Joan Kerr was a scholar and teacher who made a considerable contribution to the cultural history of Australia. Thanks to her industry, enthusiasm, and warmth, and the devotion she inspired, her work reached a wide range of people in Australia and Britain, and she never lost her vision of the role art history could play in giving people an understanding of both present and past.

Born Joan Lyndon in Sydney, in 1938, she went to school at Somerville House in Brisbane and then studied English at the University of Queensland. It was after her marriage in 1960 to James Kerr, then employed by Qantas, that she became increasingly interested in art history. Qantas posted Jim to London and it was there in the mid-1960s that the couple attended the lectures given at Birkbeck College by Nikolaus Pevsner, who considered them among the most stimulating students he ever had.

Few people who met this contrasting couple, Jim immensely tall and reserved and Joan small, smiling, extrovert and dressed with an endearing indifference, will have forgotten them.

Exposure to Pevsner reinforced their interest in the rich but neglected architectural heritage of Australia. On their return home they campaigned against the needless destruction of Victorian buildings in Sydney from their period house in Cremorne.

In the summer of 1972 Jim enrolled on a postgraduate course in conservation studies which was being launched by the Institute of Advanced Architectural Studies at York University. He bravely threw up his career with Qantas, and moved to York with Joan and their two young children. When he was later accepted as a doctoral student there under Derek Linstrum Joan decided to follow his example and gained her doctorate in York with a thesis on the stylistic origins of church building in New South Wales.

Parts of her work on this topic appeared in a book she wrote with James Broadbent, Gothick Taste in the Colony of New South Wales, published in 1980 while Joan was a postdoctoral fellow at ANU, the Australian National University in Canberra. The following year she was appointed as lecturer in Fine Arts at the University of Sydney. In 1983 she organised an exhibition in Sydney at the S.H. Ervin Museum and Art Gallery to mark the centenary of the death of the architect Edmund Blacket.
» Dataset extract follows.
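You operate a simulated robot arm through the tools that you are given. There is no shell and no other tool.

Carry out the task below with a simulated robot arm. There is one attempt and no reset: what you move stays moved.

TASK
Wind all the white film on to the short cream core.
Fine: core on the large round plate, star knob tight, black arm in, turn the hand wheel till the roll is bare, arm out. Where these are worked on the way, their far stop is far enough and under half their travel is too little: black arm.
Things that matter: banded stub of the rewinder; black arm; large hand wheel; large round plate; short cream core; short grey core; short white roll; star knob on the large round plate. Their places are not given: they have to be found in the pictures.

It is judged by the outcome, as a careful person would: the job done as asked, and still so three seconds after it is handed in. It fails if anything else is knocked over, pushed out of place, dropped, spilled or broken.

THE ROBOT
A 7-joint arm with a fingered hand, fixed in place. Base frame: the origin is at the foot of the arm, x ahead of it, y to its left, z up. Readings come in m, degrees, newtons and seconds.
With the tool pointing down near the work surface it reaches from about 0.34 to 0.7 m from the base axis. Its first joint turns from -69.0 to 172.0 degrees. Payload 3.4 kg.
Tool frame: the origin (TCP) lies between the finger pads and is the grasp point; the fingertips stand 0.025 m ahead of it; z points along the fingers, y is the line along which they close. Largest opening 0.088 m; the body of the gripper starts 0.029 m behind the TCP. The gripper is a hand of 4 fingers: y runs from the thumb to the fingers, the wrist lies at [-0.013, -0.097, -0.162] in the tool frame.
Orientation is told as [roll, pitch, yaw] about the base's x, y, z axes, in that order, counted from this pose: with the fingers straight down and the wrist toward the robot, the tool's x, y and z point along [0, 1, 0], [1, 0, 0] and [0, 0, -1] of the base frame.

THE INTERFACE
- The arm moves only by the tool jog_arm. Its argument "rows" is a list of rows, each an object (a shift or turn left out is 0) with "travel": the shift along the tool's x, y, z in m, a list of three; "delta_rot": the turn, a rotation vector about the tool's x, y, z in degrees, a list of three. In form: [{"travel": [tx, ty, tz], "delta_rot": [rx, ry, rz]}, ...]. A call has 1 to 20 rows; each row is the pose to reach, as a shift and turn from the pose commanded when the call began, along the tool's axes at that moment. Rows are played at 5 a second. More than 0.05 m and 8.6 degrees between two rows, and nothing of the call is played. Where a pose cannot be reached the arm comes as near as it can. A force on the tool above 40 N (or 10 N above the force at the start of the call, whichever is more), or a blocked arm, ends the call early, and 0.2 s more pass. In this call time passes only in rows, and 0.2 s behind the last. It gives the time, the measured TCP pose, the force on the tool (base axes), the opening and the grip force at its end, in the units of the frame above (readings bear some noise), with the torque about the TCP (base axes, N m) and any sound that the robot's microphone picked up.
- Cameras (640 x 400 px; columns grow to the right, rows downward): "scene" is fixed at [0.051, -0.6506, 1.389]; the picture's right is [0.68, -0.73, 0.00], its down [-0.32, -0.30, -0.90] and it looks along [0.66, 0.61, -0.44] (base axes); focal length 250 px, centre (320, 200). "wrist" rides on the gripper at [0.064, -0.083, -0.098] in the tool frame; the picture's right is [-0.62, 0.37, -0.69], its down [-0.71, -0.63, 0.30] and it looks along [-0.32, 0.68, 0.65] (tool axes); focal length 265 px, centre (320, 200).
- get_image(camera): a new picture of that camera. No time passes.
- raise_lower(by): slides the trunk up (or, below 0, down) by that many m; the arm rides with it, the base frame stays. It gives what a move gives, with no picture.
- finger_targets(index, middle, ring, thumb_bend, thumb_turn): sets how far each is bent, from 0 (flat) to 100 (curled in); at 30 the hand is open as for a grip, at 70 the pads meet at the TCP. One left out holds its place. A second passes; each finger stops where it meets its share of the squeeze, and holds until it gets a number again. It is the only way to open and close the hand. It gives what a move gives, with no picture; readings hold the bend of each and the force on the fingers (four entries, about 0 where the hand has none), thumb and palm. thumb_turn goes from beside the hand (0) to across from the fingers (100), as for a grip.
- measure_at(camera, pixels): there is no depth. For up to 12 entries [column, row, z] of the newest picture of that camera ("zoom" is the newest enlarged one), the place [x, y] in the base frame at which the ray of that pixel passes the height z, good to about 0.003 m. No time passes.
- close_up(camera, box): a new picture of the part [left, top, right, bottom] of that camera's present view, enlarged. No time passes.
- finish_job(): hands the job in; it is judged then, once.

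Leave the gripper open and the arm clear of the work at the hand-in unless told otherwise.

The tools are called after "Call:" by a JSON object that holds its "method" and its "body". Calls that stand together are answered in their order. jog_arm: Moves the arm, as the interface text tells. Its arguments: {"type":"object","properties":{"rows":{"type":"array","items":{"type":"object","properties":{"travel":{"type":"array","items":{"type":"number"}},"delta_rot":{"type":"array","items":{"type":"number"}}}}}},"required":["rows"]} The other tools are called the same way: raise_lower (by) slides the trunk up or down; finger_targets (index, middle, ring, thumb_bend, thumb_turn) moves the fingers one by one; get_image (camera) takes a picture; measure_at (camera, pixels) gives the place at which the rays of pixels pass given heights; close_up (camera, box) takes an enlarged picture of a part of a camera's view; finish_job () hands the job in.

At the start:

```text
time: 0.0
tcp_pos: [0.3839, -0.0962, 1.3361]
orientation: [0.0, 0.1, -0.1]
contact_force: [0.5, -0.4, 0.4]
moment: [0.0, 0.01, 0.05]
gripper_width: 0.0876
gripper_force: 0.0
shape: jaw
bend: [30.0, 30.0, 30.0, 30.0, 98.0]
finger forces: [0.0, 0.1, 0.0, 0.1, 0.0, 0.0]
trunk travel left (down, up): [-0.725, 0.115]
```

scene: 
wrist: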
At the same time she became increasingly aware of the importance of amateur and women artists in 19th-century Australia, and this interest was reflected by the book she wrote in 1982 with Hugh Falkus, From Sydney Cove to Duntroon: a family album of early life in Australia, based on the drawings and watercolours of Sophia and Marianne Campbell.

The fact that so little was known about the artists, professional and amateur, who recorded 19th-century Australia led Joan Kerr to organise and edit her magnum opus - the compilation of which entailed too many late nights and too many cigarettes for her own good - The Dictionary of Australian Artists: painters, sketchers, photographers and engravers to 1870 (1992).

Five years later she had another spell in Canberra as a research professor at the Centre for Cross-Cultural Research at ANU. While there she was responsible for Past Present (1999), an anthology of essays on the feminist art scene in Australia, edited with Jo Holder, and Artists and Cartoonists in Black and White, the catalogue of a 1999 exhibition of humorous art held at the S.H. Ervin Gallery.

Joan and Jim Kerr then returned to Cremorne, looking forward to a productive retirement, but this was not to be as Joan was diagnosed with lung cancer in early 2003. The general dismay following this news led friends and colleagues to organise a large dinner in her honour at Government House, Sydney, in June 2003 - an occasion which she used, not simply to say goodbye, but also to re-affirm in a moving speech her faith in the value of art history in helping people to arm themselves against the selfish materialism of the day.